Brilliance can be divided into the definitions external brilliance and internal brilliance. The former is the light reflected from the surface of the stone—its luster. Diamond's adamantine luster is second only to metallic ; while it is directly related to RI, the quality of a finished gem's polish determines how well a diamond's luster is borne out.
Internal brilliance—the percentage of incident light reflected back to the viewer from the rear facets—relies on careful consideration of a cut's interfacial angles as they relate to diamond's RI. The goal is to attain total internal reflection by choosing the crown angle and pavilion angle such that the reflected light's angle of incidence falls outside diamond's critical angle, or minimum angle for TIR, of 24.4°. Two observations can be made: if the pavilion is too shallow, light meets the pavilion facets within the critical angle, and is refracted through the pavilion bottom into the air. If the pavilion is too deep, light is initially reflected outside the critical angle on one side of the pavilion, but meets the opposite side within the critical angle and is then refracted out the side of the stone.
The term scintillation brilliance is applied to the number and arrangement of light reflections from the internal facets; that is, the degree of "sparkle" seen when the stone or observer moves.
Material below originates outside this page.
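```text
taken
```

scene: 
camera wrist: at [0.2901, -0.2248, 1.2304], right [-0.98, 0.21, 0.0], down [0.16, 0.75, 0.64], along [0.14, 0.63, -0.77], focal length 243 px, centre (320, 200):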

Scintillation is dependent on the size, number, and symmetry of facets, as well as on quality of polish. Tiny stones appear milky if their scintillation is too great, whereas larger stones appear lifeless if their facets are too large or too few.
A diamond's fire is determined by the cut's crown height and crown angle, and the size and number of facets that compose it. The crown acts as a prism: light exiting the stone should meet the crown facets at as great an angle of incidence from the normal as possible in order to achieve the greatest fanning out or spread of spectral colors. The crown height is related to the crown angle, the crown facet size, and the table size : a happy medium is sought in a table that is not too small or too large.